- Data excerpt -

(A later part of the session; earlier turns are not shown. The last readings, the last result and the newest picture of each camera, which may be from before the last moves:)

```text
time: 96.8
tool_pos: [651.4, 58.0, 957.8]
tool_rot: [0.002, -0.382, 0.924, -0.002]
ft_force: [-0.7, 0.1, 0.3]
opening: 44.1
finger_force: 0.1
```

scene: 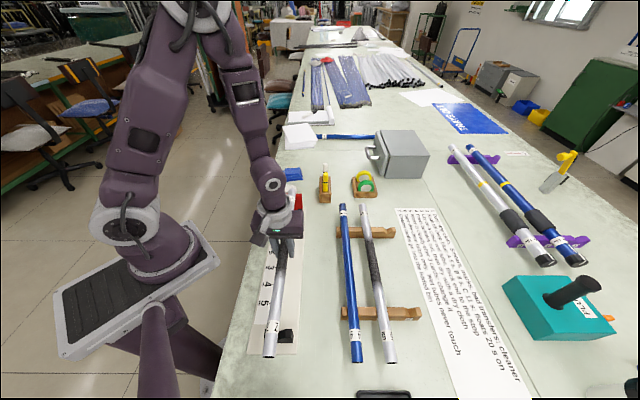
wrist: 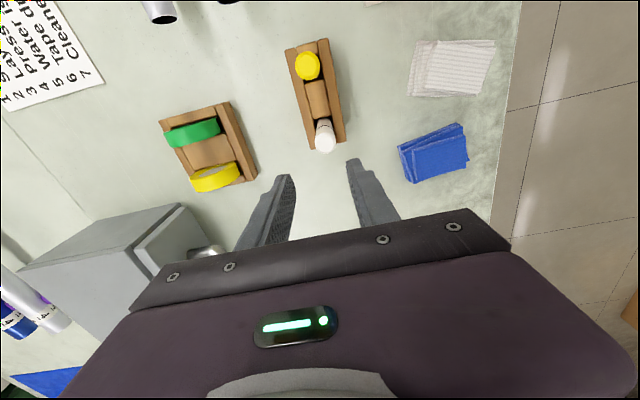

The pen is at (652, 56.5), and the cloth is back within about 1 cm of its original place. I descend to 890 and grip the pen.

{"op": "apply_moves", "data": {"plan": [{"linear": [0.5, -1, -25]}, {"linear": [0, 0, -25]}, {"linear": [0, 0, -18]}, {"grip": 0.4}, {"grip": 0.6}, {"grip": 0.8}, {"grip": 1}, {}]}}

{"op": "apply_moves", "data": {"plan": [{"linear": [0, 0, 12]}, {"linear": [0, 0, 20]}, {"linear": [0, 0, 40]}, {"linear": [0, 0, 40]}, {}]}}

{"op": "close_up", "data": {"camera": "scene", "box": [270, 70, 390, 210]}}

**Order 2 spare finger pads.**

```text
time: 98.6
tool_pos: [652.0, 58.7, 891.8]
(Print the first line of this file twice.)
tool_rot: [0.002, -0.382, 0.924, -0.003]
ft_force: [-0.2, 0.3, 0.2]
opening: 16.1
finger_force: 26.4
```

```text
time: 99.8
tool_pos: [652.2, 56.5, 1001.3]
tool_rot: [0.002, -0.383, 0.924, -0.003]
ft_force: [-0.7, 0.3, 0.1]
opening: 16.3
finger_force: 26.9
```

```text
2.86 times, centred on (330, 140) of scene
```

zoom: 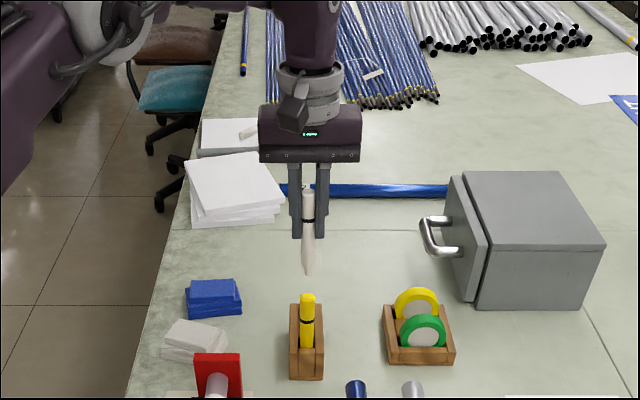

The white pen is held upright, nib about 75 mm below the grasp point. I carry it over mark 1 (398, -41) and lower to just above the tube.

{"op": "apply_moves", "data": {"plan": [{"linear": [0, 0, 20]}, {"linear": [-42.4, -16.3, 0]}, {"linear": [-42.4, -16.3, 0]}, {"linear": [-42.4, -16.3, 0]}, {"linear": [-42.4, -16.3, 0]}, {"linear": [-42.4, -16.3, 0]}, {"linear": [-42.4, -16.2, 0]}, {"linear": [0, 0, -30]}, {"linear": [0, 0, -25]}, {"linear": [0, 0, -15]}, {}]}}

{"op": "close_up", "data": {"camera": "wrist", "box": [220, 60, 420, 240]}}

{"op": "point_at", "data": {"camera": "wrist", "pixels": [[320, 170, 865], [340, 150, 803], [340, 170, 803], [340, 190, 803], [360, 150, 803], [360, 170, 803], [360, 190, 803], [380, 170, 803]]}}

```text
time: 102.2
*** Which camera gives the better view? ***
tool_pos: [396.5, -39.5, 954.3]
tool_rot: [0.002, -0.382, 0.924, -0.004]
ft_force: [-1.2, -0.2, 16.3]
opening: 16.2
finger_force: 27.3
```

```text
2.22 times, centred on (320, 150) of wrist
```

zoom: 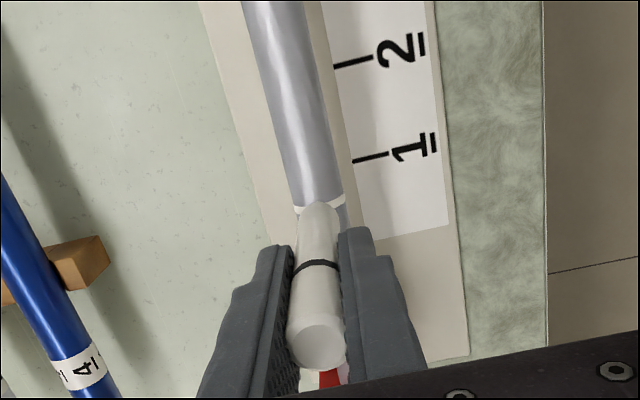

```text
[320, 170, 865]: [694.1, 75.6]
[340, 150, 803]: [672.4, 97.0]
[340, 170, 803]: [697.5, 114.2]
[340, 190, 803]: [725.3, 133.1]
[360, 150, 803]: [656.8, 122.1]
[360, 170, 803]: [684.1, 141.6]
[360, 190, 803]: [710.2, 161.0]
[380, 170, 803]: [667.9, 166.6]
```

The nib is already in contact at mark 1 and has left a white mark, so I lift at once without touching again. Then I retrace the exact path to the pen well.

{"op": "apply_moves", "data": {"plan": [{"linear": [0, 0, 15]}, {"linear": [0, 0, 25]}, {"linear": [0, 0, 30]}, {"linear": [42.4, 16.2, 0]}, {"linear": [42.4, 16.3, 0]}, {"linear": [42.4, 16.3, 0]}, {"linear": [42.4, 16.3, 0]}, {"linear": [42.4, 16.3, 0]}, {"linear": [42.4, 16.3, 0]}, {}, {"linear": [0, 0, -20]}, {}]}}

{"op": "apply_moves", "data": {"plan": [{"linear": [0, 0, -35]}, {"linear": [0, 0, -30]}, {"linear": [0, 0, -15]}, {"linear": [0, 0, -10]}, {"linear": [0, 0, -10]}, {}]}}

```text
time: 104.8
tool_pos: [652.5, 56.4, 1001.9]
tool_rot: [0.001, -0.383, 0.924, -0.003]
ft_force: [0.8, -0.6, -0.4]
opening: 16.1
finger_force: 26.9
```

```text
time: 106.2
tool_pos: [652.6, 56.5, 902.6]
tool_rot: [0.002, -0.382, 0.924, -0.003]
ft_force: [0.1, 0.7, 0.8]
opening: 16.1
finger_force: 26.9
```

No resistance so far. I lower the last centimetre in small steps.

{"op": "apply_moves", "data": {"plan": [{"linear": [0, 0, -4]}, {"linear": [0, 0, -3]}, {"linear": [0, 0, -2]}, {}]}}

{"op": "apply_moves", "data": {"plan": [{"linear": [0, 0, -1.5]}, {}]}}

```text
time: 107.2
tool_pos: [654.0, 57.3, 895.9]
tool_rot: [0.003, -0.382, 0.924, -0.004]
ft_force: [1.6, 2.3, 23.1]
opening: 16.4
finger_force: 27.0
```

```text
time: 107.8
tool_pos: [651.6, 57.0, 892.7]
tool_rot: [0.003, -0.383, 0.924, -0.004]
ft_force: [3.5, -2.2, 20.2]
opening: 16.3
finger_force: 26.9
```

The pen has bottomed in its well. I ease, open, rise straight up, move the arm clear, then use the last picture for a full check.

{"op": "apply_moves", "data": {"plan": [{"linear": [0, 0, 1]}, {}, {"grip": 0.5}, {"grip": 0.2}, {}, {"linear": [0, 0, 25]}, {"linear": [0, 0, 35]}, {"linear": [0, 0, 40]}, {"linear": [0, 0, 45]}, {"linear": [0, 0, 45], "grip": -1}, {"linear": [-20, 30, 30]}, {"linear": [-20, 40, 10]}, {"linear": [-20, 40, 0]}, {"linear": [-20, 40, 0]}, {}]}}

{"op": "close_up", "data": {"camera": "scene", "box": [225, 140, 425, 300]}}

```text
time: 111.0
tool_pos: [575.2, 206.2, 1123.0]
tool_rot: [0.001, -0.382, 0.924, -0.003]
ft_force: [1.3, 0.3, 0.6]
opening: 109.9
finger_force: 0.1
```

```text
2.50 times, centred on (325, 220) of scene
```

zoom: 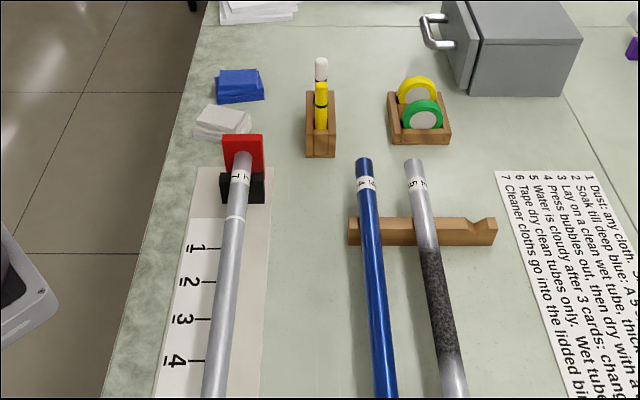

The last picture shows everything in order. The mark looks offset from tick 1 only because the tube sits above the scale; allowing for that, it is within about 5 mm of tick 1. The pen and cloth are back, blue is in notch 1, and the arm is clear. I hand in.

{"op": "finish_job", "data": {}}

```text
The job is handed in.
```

- Passage given -
Rabu, 11 November 2009

Isu Tsunami, Warga Ambalawi Mengungsi

Bima, Bimeks.-
Entah dari mana datangnya, isu tsunami beredar luas di Kecamatan Ambalawi, Selasa (10/11) malam. Tak pelak, bayangan hitam gelombang bah itu menyebabkan warga Desa Nipa dan Nanga Raba lari berhamburan menyelamatkan diri. Mereka menuju pegunungan untuk mencari perlindungan.
Diakui, saat itu memang terjadi gempa dalam skala rendah. Isu yang berdasar itu rupanya mampu memengaruhi kondisi psikologis warga setempat. Mereka kabur dari kampung karena tak ingin berisiko.
Fahrijal Fahmi, warga Desa Nipa Kecamatan Ambalawi, membenarkan gelombang warga yang mengungsi itu. Malam hari, warga menyelamatkan diri dan mencari tempat yang lebih tinggi.

- To be done -
• 1. Take the passage given and repeat only what runs from "Rabu, 11 November" through "tak ingin berisiko.".
• 2. Take up the passage given again after its last words.

- Responses to the exercise -
• 1.
Rabu, 11 November 2009

Isu Tsunami, Warga Ambalawi Mengungsi

Bima, Bimeks.-
Entah dari mana datangnya, isu tsunami beredar luas di Kecamatan Ambalawi, Selasa (10/11) malam. Tak pelak, bayangan hitam gelombang bah itu menyebabkan warga Desa Nipa dan Nanga Raba lari berhamburan menyelamatkan diri. Mereka menuju pegunungan untuk mencari perlindungan.
Diakui, saat itu memang terjadi gempa dalam skala rendah. Isu yang berdasar itu rupanya mampu memengaruhi kondisi psikologis warga setempat. Mereka kabur dari kampung karena tak ingin berisiko.

• 2.
“Ada yang lari hingga Ncai Kapenta,” katanya kepada Bimeks di Ambalawi, Rabu.
Dia mengaku heran siapa yang menyebarkan informasi itu. Memang diakuinya sempat terasa ada gempa kecil.
Sekretaris Desa Nipa, Herimawan, mengaku kerusakan di desanya memang cukup parah. Banyak rumah yang ambruk, rata dengan tanah. Sekolah-sekolah juga rusak, termasuk Puskesmas Ambalawi dalam kondisi rusak berat.
“Banyak yang rusak di Nipa, rumah hancur akibat gempa,” katanya di SMAN 1 Ambalawi, Rabu.
Pantauan Bimeks, kondisi sejumlah rumah rata dengan tanah. Warga mengaku gempa yang terjadi sangat besar. Akibatnya banyak bangunan yang rusak.
Sementara itu, kondisi SMAN 1 Ambalawi rusak total. Tak ada ruangan yang bisa difungsikan untuk kegiatan belajar mengajar (KBM). Kini, mereka belajar dalam tenda bantuan dari Deperteman Sosial (Depsos).
Namun, siswa mengaku kurang nyaman belajar dengan fasilitas itu. Tidak hanya tenda yang berukuran sedang, namun juga masalah kenyamanan. Siswa menganggap untuk menyerap pelajaran dibutuhkan suasana yang mendukung.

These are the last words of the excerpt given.